Que leitura mais agradável. Simplesmente devorei "Uma semana de inverno", de Maeve Binchy. Quando o comprei não sabia nada sobre ele nem sobre a autora. Foi o título, a partir de recomendação da loja virtual (olhe só como me conhecem) que me convenceu. Amo inverno e o aconchego que ele proporciona. Adoro sentir o vento gelado no rosto durante uma caminhada e ficar sob edredons com uma xícara de chá quente e um bom livro. Coincidentemente, exatamente na semana em que estava com ele, fez frio em São Paulo. Então, pude realmente entrar na história.

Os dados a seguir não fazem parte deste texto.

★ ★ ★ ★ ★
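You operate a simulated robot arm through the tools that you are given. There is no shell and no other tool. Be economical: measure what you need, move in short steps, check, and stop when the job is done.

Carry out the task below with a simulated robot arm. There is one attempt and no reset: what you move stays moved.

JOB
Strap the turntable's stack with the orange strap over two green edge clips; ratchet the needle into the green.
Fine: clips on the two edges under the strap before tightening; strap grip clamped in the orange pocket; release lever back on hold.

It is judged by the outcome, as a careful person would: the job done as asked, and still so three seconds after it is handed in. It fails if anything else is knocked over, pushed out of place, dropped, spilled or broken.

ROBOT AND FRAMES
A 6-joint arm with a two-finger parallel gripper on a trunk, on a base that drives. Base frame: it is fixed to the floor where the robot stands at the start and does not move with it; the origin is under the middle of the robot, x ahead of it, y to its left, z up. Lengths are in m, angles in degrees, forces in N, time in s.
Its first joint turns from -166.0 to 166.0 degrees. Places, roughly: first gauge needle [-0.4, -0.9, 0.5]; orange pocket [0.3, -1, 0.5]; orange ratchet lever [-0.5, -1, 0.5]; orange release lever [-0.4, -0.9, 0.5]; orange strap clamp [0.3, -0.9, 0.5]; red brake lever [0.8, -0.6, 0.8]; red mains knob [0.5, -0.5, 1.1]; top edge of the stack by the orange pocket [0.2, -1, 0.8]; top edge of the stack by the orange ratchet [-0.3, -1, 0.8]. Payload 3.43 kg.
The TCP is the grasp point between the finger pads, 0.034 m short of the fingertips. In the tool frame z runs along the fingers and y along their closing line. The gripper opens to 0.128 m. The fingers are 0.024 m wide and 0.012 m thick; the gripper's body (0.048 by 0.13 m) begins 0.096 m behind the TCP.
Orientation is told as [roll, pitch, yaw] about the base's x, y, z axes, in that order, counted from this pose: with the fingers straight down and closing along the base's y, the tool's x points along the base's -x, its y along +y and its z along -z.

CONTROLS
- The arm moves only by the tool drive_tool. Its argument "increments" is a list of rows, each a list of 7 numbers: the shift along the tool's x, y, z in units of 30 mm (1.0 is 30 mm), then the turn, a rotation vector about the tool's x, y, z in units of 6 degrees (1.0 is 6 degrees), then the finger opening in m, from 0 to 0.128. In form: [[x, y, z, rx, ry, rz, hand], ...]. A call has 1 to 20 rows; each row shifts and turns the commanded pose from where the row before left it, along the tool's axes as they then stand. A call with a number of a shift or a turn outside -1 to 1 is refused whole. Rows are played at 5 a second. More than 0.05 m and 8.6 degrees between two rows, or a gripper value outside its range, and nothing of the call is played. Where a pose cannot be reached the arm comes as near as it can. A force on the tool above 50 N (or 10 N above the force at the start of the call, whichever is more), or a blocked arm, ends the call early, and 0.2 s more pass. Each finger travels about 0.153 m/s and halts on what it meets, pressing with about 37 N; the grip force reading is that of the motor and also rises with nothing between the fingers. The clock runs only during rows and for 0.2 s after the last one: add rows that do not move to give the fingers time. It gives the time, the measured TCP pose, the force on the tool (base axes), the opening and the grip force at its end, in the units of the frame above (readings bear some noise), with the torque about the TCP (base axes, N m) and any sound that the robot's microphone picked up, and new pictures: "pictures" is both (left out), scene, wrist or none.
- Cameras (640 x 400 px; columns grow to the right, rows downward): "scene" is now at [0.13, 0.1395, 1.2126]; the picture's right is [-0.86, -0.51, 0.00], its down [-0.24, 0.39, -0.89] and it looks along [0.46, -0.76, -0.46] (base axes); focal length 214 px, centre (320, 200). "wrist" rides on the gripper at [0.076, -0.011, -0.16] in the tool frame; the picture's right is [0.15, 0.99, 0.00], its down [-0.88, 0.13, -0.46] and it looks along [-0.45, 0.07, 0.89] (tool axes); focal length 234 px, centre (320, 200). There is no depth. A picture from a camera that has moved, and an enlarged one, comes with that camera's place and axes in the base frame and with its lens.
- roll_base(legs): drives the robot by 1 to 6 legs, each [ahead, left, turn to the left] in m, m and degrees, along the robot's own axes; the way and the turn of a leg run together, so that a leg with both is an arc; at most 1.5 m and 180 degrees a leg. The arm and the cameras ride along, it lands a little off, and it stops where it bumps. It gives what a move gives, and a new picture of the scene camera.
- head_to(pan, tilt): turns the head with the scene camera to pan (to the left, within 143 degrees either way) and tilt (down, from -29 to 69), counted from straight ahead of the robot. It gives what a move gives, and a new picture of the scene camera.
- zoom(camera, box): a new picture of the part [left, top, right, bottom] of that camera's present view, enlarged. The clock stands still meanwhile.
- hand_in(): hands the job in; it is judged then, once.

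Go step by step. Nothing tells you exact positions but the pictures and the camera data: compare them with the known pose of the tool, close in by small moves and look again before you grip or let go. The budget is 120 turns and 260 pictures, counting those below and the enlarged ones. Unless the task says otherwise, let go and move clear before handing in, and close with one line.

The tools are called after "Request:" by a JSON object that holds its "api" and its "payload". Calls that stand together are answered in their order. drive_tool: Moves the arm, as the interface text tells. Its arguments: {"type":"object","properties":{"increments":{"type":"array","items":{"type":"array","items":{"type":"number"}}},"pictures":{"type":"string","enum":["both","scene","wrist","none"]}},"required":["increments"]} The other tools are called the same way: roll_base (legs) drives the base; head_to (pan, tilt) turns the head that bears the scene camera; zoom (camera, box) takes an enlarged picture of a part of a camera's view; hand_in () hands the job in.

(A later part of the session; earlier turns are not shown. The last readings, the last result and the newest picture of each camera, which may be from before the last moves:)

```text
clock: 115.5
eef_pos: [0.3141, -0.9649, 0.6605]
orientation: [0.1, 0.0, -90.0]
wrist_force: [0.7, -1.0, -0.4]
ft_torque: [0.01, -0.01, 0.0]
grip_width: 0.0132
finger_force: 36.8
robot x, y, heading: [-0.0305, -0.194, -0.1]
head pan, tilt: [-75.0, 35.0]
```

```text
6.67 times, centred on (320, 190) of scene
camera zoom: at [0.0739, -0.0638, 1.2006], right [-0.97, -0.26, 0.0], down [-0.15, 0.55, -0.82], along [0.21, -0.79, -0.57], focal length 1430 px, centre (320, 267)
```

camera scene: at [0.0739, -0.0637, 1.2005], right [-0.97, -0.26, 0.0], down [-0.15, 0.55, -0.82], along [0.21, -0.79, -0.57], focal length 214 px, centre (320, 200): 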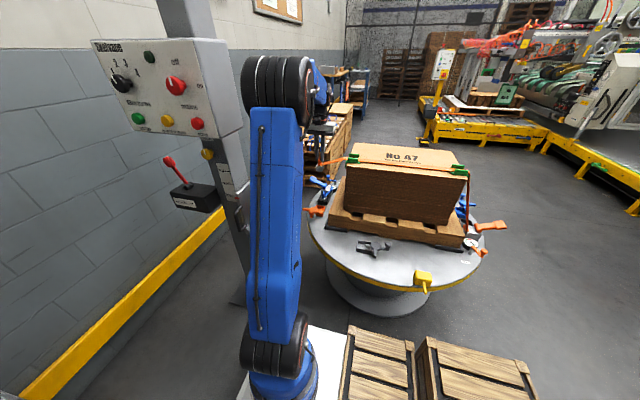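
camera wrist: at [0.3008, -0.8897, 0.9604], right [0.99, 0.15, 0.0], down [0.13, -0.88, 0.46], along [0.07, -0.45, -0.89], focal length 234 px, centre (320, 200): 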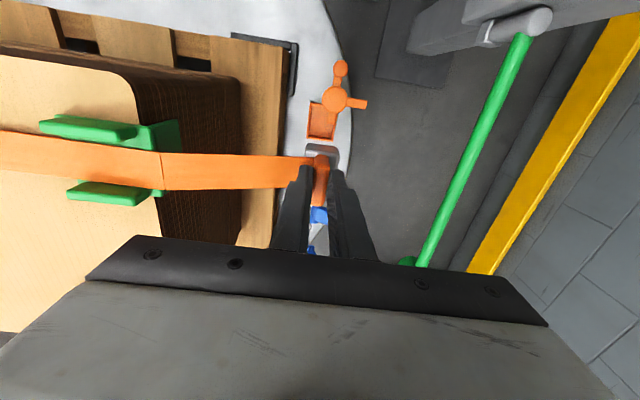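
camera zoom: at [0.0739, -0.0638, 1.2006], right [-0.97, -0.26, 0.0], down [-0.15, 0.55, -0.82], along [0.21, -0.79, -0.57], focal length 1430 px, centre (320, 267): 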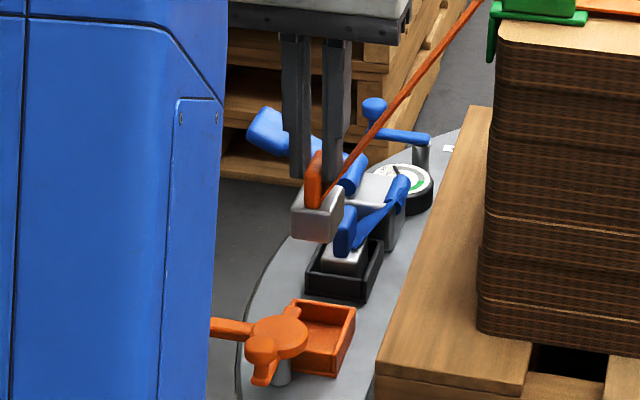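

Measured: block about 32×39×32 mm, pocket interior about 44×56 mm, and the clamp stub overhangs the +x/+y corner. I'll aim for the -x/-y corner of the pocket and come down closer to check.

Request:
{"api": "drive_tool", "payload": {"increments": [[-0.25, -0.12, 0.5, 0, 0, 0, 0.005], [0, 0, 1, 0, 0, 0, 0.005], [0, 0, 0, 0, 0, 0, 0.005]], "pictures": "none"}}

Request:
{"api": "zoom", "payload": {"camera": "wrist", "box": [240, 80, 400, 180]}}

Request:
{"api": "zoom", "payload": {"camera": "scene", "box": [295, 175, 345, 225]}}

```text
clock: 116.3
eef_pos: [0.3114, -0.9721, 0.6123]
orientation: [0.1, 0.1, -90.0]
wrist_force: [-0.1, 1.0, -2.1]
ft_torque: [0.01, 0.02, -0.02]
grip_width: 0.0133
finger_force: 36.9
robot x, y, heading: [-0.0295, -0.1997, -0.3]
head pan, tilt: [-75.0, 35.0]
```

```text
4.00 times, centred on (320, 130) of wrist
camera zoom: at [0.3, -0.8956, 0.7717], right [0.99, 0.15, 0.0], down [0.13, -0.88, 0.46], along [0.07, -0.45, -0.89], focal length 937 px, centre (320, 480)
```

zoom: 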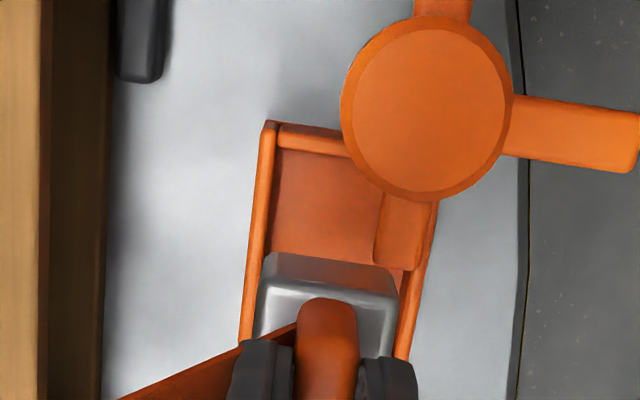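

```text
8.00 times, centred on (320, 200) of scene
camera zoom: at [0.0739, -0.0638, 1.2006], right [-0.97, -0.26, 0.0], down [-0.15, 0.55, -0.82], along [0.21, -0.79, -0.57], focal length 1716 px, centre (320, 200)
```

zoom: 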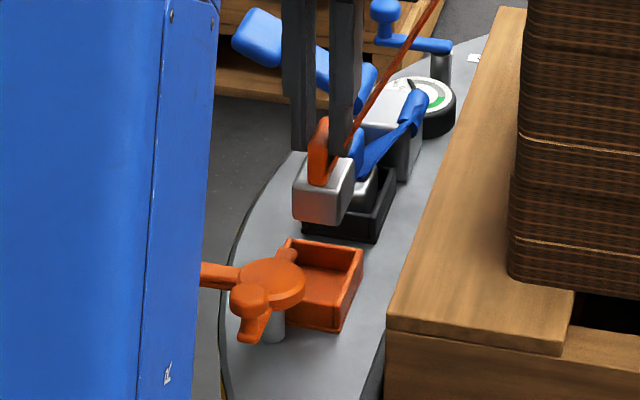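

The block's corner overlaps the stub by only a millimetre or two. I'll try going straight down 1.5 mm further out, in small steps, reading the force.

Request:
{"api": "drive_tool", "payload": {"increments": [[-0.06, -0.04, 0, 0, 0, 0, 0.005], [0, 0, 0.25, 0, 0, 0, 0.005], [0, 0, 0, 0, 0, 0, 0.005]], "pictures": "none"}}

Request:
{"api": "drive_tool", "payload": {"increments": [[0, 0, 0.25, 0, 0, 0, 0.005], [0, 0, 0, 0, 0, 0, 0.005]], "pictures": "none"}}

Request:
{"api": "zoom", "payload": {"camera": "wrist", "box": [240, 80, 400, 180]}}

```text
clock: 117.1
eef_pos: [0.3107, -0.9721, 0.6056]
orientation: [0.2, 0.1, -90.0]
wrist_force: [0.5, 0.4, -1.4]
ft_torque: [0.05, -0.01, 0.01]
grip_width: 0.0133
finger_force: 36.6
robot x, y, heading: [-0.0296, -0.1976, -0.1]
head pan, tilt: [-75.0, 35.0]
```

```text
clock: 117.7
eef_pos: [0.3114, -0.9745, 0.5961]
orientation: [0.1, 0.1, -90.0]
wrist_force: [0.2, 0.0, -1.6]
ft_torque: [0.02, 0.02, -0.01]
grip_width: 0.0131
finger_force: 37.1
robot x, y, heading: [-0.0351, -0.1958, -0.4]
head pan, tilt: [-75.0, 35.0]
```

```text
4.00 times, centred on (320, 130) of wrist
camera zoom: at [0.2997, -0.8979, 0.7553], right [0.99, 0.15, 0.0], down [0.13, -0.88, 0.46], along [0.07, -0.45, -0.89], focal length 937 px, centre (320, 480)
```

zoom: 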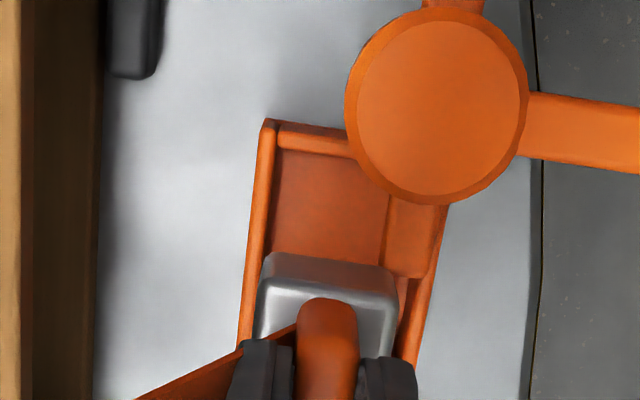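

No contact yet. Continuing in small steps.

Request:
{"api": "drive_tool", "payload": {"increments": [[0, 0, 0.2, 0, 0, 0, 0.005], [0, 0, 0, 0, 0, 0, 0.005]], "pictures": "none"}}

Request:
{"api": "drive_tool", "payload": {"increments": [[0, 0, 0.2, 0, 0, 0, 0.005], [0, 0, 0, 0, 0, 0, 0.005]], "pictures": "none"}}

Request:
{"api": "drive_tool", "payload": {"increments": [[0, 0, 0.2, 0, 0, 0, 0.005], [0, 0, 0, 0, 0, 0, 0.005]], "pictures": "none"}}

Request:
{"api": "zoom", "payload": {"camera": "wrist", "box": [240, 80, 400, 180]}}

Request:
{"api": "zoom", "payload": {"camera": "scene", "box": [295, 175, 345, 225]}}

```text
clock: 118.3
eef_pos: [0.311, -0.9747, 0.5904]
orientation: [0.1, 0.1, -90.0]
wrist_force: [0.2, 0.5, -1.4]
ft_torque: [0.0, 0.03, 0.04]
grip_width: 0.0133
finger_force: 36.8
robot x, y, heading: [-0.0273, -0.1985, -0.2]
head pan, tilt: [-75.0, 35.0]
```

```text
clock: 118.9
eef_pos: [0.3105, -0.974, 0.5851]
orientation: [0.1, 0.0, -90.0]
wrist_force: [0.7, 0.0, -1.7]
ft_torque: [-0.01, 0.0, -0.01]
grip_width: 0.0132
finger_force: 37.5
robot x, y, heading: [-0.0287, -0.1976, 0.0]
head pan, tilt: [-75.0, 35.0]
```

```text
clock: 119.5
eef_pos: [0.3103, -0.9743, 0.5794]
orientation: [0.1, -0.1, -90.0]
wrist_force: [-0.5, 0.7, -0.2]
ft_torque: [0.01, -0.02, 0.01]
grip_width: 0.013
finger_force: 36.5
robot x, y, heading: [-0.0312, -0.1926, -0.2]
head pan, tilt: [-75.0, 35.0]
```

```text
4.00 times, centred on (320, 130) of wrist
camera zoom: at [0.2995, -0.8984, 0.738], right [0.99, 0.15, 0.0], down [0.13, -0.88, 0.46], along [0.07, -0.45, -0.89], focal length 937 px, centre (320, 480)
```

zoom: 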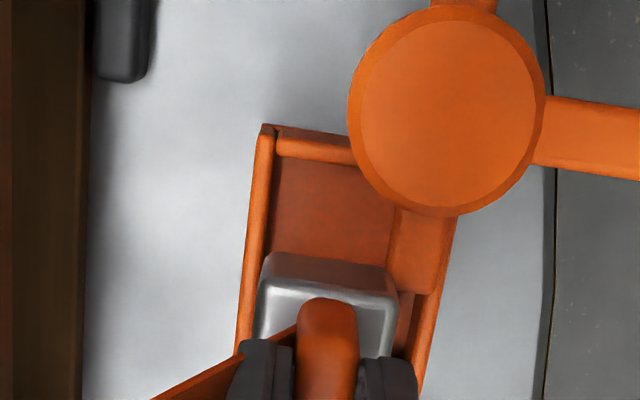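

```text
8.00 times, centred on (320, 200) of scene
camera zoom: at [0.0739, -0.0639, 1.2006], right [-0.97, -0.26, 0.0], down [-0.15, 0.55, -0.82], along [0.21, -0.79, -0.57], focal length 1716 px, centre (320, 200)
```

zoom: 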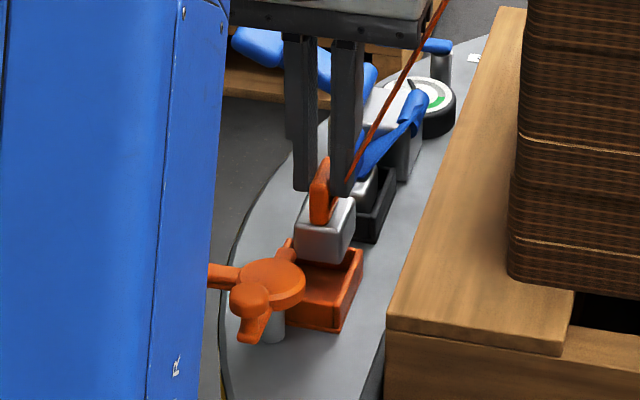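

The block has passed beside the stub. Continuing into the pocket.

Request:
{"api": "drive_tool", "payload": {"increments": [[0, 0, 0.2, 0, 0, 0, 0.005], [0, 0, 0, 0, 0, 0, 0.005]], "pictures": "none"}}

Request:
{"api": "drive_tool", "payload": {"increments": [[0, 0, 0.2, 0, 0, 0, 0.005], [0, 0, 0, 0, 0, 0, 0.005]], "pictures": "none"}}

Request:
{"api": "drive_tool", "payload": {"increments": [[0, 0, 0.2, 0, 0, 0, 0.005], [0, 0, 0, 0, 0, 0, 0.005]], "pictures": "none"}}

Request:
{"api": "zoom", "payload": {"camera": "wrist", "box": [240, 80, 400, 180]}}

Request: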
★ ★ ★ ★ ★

É um romance com cara de livro de contos e tramas que se cruzam. São 11 capítulos, cada um dedicado a um personagem. No primeiro, conhecemos Chick Starr. Muito jovem, ela saiu da costa oeste da Irlanda para seguir os passos de um norte-americano por quem se apaixonou. O que era para ser um conto de fadas torna-se pesadelo quando, dois meses depois, ele a abandona em Nova York. Com vergonha da família e amigos que pensam que ela está vivendo um grande amor, ela se isola e mente. Passa a escrever contando a boa vida que leva do outro lado do oceano. Tempos depois, passa a visitar sua cidade natal anualmente. Sempre mantendo sua versão fictícia dos fatos. Até o dia em que sua sobrinha pede para visitá-la, o que seria o fim das aparências. Após inventar outra grande mentira, ela retorna definitivamente para a Irlanda. É quando as coisas começam a funcionar e sua vida passa a ser verdadeira. Ela aceita o desafio de transformar um casarão antigo no topo do penhasco, a Casa da Pedra, em hotel. Começam os trabalhos para fazer tudo funcionar, mesmo quando todos acham a ideia maluca.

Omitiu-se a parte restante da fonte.